As to my own Portuguese, I made a slip up when the playgroup leader (who looked quite tired even had circles under her eyes) mentioned how little sleep she’d been getting. I slipped up using the wrong expression and said (instead of “yeah, you really feel it”) “Yeah, it’s obvious”. I apologized and she laughed saying my Portuguese may’ve been not what I meant to say but it wasn’t “wrong” indicating so by touching her dark eye circles.

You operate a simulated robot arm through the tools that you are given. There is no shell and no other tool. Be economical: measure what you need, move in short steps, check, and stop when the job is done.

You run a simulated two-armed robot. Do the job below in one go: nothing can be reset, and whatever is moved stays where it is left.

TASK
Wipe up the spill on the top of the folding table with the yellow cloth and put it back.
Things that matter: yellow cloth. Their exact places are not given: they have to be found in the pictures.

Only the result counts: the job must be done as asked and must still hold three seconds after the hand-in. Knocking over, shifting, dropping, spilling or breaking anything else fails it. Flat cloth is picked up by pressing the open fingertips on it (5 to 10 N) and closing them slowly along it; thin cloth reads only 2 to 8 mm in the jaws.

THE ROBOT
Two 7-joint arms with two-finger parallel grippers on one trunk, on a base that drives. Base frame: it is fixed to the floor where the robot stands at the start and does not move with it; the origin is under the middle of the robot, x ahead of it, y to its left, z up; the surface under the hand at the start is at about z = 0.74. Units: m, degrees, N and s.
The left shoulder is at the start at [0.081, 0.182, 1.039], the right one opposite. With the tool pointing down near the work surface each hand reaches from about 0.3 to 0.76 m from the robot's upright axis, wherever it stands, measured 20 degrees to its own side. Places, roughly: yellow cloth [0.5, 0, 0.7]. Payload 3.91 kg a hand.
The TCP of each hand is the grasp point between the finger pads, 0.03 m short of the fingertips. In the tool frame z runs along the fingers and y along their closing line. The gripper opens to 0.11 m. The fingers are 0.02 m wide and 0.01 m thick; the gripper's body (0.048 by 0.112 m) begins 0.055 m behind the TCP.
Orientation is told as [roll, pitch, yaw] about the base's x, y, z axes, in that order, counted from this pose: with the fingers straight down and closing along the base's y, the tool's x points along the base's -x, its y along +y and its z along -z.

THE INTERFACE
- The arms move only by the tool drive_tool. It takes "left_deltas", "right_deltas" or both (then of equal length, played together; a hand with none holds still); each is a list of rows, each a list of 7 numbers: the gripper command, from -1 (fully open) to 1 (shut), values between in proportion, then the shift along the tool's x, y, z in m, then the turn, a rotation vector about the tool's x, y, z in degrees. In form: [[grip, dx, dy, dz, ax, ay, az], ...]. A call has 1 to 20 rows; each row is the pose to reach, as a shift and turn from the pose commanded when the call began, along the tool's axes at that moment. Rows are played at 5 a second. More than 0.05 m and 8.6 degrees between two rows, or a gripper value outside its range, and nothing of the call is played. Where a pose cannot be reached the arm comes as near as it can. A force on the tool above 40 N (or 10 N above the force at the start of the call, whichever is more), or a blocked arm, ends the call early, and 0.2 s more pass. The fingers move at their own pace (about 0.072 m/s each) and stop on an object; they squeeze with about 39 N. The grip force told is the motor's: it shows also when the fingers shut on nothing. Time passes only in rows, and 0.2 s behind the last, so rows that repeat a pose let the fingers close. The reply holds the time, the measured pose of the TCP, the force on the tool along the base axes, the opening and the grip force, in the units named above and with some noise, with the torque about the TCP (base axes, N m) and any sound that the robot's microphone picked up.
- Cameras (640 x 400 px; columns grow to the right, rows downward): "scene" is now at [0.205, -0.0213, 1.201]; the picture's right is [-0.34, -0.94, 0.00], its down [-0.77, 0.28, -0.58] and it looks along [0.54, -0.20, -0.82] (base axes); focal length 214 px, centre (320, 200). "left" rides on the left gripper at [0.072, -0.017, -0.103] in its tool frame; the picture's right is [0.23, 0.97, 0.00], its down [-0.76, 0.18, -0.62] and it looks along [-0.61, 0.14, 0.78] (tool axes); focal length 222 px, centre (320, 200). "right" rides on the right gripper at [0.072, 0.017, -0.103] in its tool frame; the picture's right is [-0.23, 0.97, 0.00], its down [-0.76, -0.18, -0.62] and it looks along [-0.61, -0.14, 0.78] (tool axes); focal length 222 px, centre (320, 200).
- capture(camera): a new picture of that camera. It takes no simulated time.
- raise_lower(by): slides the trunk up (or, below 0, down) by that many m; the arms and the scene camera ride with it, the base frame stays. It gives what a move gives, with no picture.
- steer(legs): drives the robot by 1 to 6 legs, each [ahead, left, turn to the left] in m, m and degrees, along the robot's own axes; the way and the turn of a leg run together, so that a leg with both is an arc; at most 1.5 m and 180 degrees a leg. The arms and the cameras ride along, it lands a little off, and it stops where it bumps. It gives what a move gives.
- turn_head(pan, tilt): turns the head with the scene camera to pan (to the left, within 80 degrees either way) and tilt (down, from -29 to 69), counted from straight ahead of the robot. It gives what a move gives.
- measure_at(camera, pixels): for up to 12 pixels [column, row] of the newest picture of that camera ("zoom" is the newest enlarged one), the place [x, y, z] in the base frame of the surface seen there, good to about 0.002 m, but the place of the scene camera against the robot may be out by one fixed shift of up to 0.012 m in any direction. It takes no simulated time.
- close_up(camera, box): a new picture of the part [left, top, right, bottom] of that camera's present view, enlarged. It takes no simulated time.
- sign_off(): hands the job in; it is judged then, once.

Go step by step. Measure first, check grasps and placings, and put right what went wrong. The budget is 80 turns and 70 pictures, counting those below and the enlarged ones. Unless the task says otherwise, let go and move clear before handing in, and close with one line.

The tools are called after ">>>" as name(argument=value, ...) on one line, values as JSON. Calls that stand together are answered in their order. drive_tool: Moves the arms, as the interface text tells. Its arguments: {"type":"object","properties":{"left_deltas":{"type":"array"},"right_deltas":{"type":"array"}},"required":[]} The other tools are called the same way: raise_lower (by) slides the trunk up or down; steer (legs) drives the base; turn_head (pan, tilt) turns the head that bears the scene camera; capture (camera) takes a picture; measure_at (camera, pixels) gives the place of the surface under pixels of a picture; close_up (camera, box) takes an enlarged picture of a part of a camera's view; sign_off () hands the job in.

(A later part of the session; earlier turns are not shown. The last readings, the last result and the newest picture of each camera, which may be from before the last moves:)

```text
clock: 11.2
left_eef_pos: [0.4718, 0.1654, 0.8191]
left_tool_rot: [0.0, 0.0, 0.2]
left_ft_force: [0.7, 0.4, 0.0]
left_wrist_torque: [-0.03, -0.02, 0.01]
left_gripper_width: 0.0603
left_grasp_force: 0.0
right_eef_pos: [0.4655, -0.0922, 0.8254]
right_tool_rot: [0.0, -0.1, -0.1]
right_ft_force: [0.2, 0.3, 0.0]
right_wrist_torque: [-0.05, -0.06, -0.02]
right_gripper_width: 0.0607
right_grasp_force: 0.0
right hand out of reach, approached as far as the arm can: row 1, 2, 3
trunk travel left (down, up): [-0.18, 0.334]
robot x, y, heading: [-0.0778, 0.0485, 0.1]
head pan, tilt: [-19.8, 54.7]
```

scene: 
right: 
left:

Leyna’s son is still the only child who doesn’t speak Portuguese though seems to interact well with the other children so I’d like to find out if he speaks Portuguese with them. His mom speaks Portuguese to him, but he responds in English.
---March 19, 2002---
I have some concerns. Some things I really worry about concern reading. I really don’t want Sydney to miss out on books I read as a child. Also Stephen worries that I teach her his name and he teachers her my name. I’m not sure that’s the case b/c with children, adults often refer to themselves with the 3rd person. To allay his fears and because I’m not sure he’s wrong, I’ll say his name in English even while speaking the rest of the sentence in Portuguese and he’ll do the same, saying “mamae” to refer to me even while speaking English to Sydney. “Cade o Daddy?” and “Where’s Mamae” she’ll hear.
I found another good resource. They make these little photo albums or just make your own. That way you can “read” it in either language. We just got one and I talk to her about the people and their relation to her. Then Stephen reads it to her in English and talks to her about how each one loves her and which ones she’s met and which ones she hasn’t.